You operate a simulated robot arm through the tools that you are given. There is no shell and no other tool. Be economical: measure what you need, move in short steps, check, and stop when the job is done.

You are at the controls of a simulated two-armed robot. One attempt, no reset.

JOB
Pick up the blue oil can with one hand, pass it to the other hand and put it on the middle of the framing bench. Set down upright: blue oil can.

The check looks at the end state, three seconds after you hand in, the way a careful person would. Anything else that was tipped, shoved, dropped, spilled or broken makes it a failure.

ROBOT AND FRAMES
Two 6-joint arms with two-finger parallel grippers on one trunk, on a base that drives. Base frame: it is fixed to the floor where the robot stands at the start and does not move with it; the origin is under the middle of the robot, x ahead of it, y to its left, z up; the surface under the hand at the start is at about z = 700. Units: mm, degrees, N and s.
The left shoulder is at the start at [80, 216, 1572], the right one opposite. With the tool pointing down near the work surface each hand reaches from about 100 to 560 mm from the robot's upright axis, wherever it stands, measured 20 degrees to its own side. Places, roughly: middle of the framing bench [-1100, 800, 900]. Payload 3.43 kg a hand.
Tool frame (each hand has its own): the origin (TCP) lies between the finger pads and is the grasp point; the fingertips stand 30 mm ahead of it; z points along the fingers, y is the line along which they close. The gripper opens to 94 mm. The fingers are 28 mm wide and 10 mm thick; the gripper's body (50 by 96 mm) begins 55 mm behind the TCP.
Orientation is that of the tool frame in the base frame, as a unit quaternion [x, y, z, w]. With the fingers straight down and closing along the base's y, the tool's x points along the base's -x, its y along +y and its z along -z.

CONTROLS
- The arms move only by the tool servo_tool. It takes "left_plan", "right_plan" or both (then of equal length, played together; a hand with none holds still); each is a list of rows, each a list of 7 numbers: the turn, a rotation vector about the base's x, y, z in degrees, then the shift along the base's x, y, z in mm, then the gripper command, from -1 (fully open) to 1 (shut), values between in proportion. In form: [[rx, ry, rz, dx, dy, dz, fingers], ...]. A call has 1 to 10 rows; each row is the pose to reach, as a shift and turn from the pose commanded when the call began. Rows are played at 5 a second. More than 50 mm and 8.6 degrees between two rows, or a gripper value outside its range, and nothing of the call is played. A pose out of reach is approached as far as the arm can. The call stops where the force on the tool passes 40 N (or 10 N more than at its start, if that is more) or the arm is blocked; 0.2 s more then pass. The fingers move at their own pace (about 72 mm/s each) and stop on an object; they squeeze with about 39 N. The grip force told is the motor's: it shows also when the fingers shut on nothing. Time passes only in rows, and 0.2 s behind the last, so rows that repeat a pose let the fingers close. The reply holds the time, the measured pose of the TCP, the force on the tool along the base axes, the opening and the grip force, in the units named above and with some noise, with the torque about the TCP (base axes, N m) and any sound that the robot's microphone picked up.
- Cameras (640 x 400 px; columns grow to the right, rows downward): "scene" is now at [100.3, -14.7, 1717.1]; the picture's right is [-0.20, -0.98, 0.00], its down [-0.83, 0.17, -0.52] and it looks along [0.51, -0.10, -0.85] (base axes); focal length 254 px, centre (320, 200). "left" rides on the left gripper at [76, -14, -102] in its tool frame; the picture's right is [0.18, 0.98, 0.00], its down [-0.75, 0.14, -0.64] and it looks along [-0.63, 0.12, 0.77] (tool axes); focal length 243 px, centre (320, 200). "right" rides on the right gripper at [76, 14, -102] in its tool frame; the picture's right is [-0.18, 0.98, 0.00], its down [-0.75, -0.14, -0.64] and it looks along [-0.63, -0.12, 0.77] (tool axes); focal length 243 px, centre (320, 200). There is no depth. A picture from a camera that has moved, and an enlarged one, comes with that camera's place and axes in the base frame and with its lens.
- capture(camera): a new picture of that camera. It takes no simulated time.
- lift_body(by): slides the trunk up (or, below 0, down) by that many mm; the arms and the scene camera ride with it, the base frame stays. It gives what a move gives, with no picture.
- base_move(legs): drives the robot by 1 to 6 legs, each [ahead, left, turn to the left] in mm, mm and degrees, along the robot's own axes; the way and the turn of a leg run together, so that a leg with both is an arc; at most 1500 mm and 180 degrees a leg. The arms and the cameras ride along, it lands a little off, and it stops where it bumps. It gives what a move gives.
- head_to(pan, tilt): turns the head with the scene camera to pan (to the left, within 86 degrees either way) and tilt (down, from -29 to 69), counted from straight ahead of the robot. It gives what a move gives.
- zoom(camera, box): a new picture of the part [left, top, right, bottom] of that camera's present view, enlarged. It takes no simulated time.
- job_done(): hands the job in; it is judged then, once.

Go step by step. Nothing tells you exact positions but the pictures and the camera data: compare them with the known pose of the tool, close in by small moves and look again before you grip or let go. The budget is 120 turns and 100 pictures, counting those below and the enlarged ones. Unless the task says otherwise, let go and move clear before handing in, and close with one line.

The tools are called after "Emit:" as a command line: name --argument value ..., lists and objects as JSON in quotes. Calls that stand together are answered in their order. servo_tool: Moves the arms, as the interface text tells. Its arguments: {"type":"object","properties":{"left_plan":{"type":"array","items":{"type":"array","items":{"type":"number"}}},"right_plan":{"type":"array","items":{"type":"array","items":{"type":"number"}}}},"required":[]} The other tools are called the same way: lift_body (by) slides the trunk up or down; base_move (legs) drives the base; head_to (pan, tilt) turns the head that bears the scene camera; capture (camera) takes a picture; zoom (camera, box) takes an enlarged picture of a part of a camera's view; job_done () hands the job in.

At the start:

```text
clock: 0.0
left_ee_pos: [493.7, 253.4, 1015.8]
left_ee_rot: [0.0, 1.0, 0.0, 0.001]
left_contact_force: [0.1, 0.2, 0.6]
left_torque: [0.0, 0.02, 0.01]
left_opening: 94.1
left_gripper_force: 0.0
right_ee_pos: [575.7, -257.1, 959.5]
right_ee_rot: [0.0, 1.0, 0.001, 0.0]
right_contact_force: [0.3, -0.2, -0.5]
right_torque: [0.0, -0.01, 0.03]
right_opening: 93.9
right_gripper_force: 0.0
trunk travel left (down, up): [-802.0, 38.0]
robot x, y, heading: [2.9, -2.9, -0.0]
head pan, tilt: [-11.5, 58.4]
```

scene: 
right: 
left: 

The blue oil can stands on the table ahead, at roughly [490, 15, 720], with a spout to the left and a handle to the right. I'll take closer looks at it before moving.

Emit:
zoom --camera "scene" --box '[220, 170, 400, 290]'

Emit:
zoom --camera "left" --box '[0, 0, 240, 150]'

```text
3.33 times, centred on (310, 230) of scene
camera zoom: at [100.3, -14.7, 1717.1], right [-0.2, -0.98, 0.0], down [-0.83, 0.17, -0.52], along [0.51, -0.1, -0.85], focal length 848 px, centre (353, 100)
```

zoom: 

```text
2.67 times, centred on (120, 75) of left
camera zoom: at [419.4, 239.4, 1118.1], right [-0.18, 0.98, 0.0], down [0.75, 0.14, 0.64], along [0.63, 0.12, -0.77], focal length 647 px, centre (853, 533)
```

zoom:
■ ■ ■ ■ ■
### [Required work]
Take the listing above and set it down exactly.

### [Result for this task]
You operate a simulated robot arm through the tools that you are given. There is no shell and no other tool. Be economical: measure what you need, move in short steps, check, and stop when the job is done.

You are at the controls of a simulated two-armed robot. One attempt, no reset.

JOB
Pick up the blue oil can with one hand, pass it to the other hand and put it on the middle of the framing bench. Set down upright: blue oil can.

The check looks at the end state, three seconds after you hand in, the way a careful person would. Anything else that was tipped, shoved, dropped, spilled or broken makes it a failure.

ROBOT AND FRAMES
Two 6-joint arms with two-finger parallel grippers on one trunk, on a base that drives. Base frame: it is fixed to the floor where the robot stands at the start and does not move with it; the origin is under the middle of the robot, x ahead of it, y to its left, z up; the surface under the hand at the start is at about z = 700. Units: mm, degrees, N and s.
The left shoulder is at the start at [80, 216, 1572], the right one opposite. With the tool pointing down near the work surface each hand reaches from about 100 to 560 mm from the robot's upright axis, wherever it stands, measured 20 degrees to its own side. Places, roughly: middle of the framing bench [-1100, 800, 900]. Payload 3.43 kg a hand.
Tool frame (each hand has its own): the origin (TCP) lies between the finger pads and is the grasp point; the fingertips stand 30 mm ahead of it; z points along the fingers, y is the line along which they close. The gripper opens to 94 mm. The fingers are 28 mm wide and 10 mm thick; the gripper's body (50 by 96 mm) begins 55 mm behind the TCP.
Orientation is that of the tool frame in the base frame, as a unit quaternion [x, y, z, w]. With the fingers straight down and closing along the base's y, the tool's x points along the base's -x, its y along +y and its z along -z.

CONTROLS
- The arms move only by the tool servo_tool. It takes "left_plan", "right_plan" or both (then of equal length, played together; a hand with none holds still); each is a list of rows, each a list of 7 numbers: the turn, a rotation vector about the base's x, y, z in degrees, then the shift along the base's x, y, z in mm, then the gripper command, from -1 (fully open) to 1 (shut), values between in proportion. In form: [[rx, ry, rz, dx, dy, dz, fingers], ...]. A call has 1 to 10 rows; each row is the pose to reach, as a shift and turn from the pose commanded when the call began. Rows are played at 5 a second. More than 50 mm and 8.6 degrees between two rows, or a gripper value outside its range, and nothing of the call is played. A pose out of reach is approached as far as the arm can. The call stops where the force on the tool passes 40 N (or 10 N more than at its start, if that is more) or the arm is blocked; 0.2 s more then pass. The fingers move at their own pace (about 72 mm/s each) and stop on an object; they squeeze with about 39 N. The grip force told is the motor's: it shows also when the fingers shut on nothing. Time passes only in rows, and 0.2 s behind the last, so rows that repeat a pose let the fingers close. The reply holds the time, the measured pose of the TCP, the force on the tool along the base axes, the opening and the grip force, in the units named above and with some noise, with the torque about the TCP (base axes, N m) and any sound that the robot's microphone picked up.
- Cameras (640 x 400 px; columns grow to the right, rows downward): "scene" is now at [100.3, -14.7, 1717.1]; the picture's right is [-0.20, -0.98, 0.00], its down [-0.83, 0.17, -0.52] and it looks along [0.51, -0.10, -0.85] (base axes); focal length 254 px, centre (320, 200). "left" rides on the left gripper at [76, -14, -102] in its tool frame; the picture's right is [0.18, 0.98, 0.00], its down [-0.75, 0.14, -0.64] and it looks along [-0.63, 0.12, 0.77] (tool axes); focal length 243 px, centre (320, 200). "right" rides on the right gripper at [76, 14, -102] in its tool frame; the picture's right is [-0.18, 0.98, 0.00], its down [-0.75, -0.14, -0.64] and it looks along [-0.63, -0.12, 0.77] (tool axes); focal length 243 px, centre (320, 200). There is no depth. A picture from a camera that has moved, and an enlarged one, comes with that camera's place and axes in the base frame and with its lens.
- capture(camera): a new picture of that camera. It takes no simulated time.
- lift_body(by): slides the trunk up (or, below 0, down) by that many mm; the arms and the scene camera ride with it, the base frame stays. It gives what a move gives, with no picture.
- base_move(legs): drives the robot by 1 to 6 legs, each [ahead, left, turn to the left] in mm, mm and degrees, along the robot's own axes; the way and the turn of a leg run together, so that a leg with both is an arc; at most 1500 mm and 180 degrees a leg. The arms and the cameras ride along, it lands a little off, and it stops where it bumps. It gives what a move gives.
- head_to(pan, tilt): turns the head with the scene camera to pan (to the left, within 86 degrees either way) and tilt (down, from -29 to 69), counted from straight ahead of the robot. It gives what a move gives.
- zoom(camera, box): a new picture of the part [left, top, right, bottom] of that camera's present view, enlarged. It takes no simulated time.
- job_done(): hands the job in; it is judged then, once.

Go step by step. Nothing tells you exact positions but the pictures and the camera data: compare them with the known pose of the tool, close in by small moves and look again before you grip or let go. The budget is 120 turns and 100 pictures, counting those below and the enlarged ones. Unless the task says otherwise, let go and move clear before handing in, and close with one line.

The tools are called after "Emit:" as a command line: name --argument value ..., lists and objects as JSON in quotes. Calls that stand together are answered in their order. servo_tool: Moves the arms, as the interface text tells. Its arguments: {"type":"object","properties":{"left_plan":{"type":"array","items":{"type":"array","items":{"type":"number"}}},"right_plan":{"type":"array","items":{"type":"array","items":{"type":"number"}}}},"required":[]} The other tools are called the same way: lift_body (by) slides the trunk up or down; base_move (legs) drives the base; head_to (pan, tilt) turns the head that bears the scene camera; capture (camera) takes a picture; zoom (camera, box) takes an enlarged picture of a part of a camera's view; job_done () hands the job in.

At the start:

```text
clock: 0.0
left_ee_pos: [493.7, 253.4, 1015.8]
left_ee_rot: [0.0, 1.0, 0.0, 0.001]
left_contact_force: [0.1, 0.2, 0.6]
left_torque: [0.0, 0.02, 0.01]
left_opening: 94.1
left_gripper_force: 0.0
right_ee_pos: [575.7, -257.1, 959.5]
right_ee_rot: [0.0, 1.0, 0.001, 0.0]
right_contact_force: [0.3, -0.2, -0.5]
right_torque: [0.0, -0.01, 0.03]
right_opening: 93.9
right_gripper_force: 0.0
trunk travel left (down, up): [-802.0, 38.0]
robot x, y, heading: [2.9, -2.9, -0.0]
head pan, tilt: [-11.5, 58.4]
```

scene: 
right: 
left: 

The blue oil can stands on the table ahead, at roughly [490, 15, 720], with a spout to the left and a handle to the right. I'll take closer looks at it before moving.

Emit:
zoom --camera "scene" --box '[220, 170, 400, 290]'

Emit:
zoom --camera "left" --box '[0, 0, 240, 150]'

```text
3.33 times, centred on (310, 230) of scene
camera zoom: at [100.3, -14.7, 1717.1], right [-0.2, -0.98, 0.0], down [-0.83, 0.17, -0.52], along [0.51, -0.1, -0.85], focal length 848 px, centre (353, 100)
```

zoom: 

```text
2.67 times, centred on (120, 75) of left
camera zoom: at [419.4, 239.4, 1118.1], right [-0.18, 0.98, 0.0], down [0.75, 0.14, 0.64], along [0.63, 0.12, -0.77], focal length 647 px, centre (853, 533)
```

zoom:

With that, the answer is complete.